Прокофьев — лучшее в интернет-магазине OZON.ru
В то же время Третий концерт заметно отличается как от Первого, так и от Второго. Он не столь полемически декларативен, не столь юношески дерзок и задорен, как Первый. Нет в нем и высокой романтической патетики Второго концерта. Соотношения между солирующей партией и оркестром здесь более уравновешены. Гибко и мастерски сочетаются динамичность и созерцательность, лирика и эпос, кантилена и токкатность.
«Богатое дарование Прокофьева достигло той ступени развития и полноты выражения, на которой совмещаются неостывший пыл юношеского темперамента, дерзкий клич и вызывающий тон задорного наскока с наступающей мужественной зрелостью и мудростью, когда творческое сознание ищет устойчивого обоснования каждого момента оформления, когда техническое совершенство становится мастерством и когда сочность материала соперничает с виртуозным владением средствами воплощения», — пишет И. Глебов. В музыке концерта «нет места ни ложному пафосу, ни преувеличенному оригинальничанию, ни доминированию изощренного вкуса над здравым смыслом, ни хвастовству приемами за счет органического развития».
Вот почему это произведение столь часто и с неизменным успехом включается в концертные программы лучших исполнителей всех стран (Вдохновенным и блестящим исполнителем Третьего концерта был Э. Гилельс. Третий концерт входил в репертуар В. Горовица, В. Клайберна, С. Франсуа, Л. Оборина, Я. Зака, Б. Джайниса и многих других крупнейших пианистов.).
Радость, свет, жизнелюбие — преобладающие начала Третьего концерта.

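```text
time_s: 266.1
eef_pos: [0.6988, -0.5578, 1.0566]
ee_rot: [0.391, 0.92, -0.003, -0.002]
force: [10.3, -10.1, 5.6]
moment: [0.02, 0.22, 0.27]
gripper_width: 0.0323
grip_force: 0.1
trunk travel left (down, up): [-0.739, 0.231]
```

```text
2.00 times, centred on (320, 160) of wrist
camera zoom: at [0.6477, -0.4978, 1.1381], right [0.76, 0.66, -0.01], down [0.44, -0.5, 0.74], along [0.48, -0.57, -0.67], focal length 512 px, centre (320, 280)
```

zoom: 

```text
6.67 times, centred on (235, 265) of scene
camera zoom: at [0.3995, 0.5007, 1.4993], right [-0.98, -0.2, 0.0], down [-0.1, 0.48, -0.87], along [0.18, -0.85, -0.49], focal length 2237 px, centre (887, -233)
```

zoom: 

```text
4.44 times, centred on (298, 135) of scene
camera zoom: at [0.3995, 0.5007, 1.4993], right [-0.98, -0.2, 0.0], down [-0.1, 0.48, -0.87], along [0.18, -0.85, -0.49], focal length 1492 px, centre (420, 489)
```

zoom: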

Их утверждению служит в конечном счете весь разнородный материал произведения (не исключая контрастных образов, оттеняющих его главную оптимистическую направленность).

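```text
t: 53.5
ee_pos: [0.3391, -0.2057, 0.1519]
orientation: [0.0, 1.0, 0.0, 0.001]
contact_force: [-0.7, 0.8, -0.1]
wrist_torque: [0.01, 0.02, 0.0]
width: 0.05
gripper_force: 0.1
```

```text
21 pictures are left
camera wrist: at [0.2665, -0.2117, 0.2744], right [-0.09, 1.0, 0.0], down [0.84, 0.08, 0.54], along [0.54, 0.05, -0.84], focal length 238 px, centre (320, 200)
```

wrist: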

Хотя в Третьем концерте Прокофьева и нет фольклорных цитат, он обладает чертами подлинно русской народности. Это сказывается в строении тем, в вариантно попевочных приемах развертывания, характерных для русских протяжных песен, в орнаментальных фигурациях и подголосочных проведениях, в характере гармонии, нередко связанной с ладами старинных народных песен (в частности, в прозрачной диатонике, близкой русскому переменному ладу).
В удивительно органичном сочетании черт созерцательной народной песенности и активного динамизма — неповторимое своеобразие, замечательное богатство и красота этого произведения. В этом единстве и взаимопроникновении полярно противопоставленных элементов выразительности концерта — проявление его поэтики контраста.